### Given task
Retype each line of the material exactly, please, skipping any picture in it.

### Material
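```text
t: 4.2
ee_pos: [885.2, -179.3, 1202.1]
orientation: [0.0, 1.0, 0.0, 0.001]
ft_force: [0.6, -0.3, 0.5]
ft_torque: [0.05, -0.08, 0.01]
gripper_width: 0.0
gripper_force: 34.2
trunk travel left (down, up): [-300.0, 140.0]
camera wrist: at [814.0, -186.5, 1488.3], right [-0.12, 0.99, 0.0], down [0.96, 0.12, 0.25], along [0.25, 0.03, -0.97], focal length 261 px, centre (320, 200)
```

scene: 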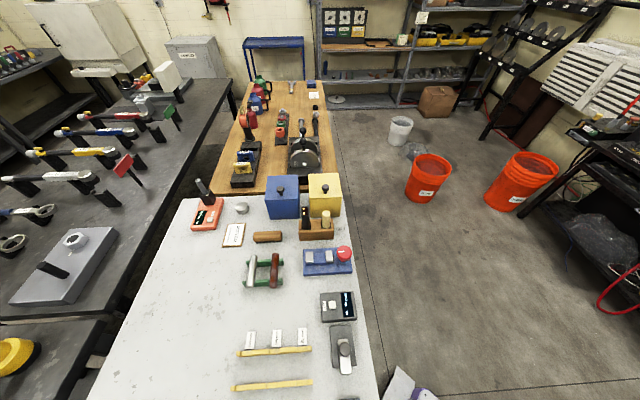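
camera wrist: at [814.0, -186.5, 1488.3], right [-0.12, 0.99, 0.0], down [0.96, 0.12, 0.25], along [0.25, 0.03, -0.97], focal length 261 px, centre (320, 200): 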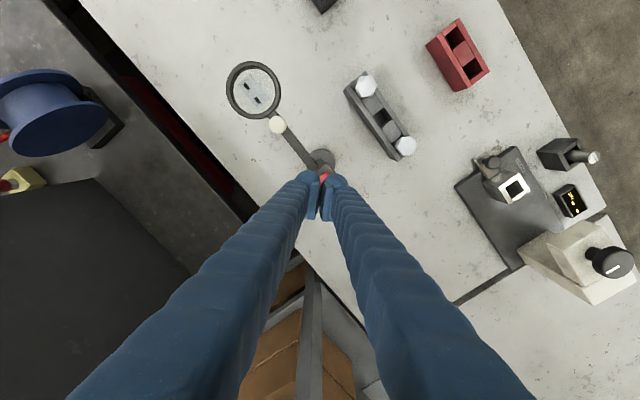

### Result for this exercise
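```text
t: 4.2
ee_pos: [885.2, -179.3, 1202.1]
orientation: [0.0, 1.0, 0.0, 0.001]
ft_force: [0.6, -0.3, 0.5]
ft_torque: [0.05, -0.08, 0.01]
gripper_width: 0.0
gripper_force: 34.2
trunk travel left (down, up): [-300.0, 140.0]
camera wrist: at [814.0, -186.5, 1488.3], right [-0.12, 0.99, 0.0], down [0.96, 0.12, 0.25], along [0.25, 0.03, -0.97], focal length 261 px, centre (320, 200)
```

scene: 
camera wrist: at [814.0, -186.5, 1488.3], right [-0.12, 0.99, 0.0], down [0.96, 0.12, 0.25], along [0.25, 0.03, -0.97], focal length 261 px, centre (320, 200): 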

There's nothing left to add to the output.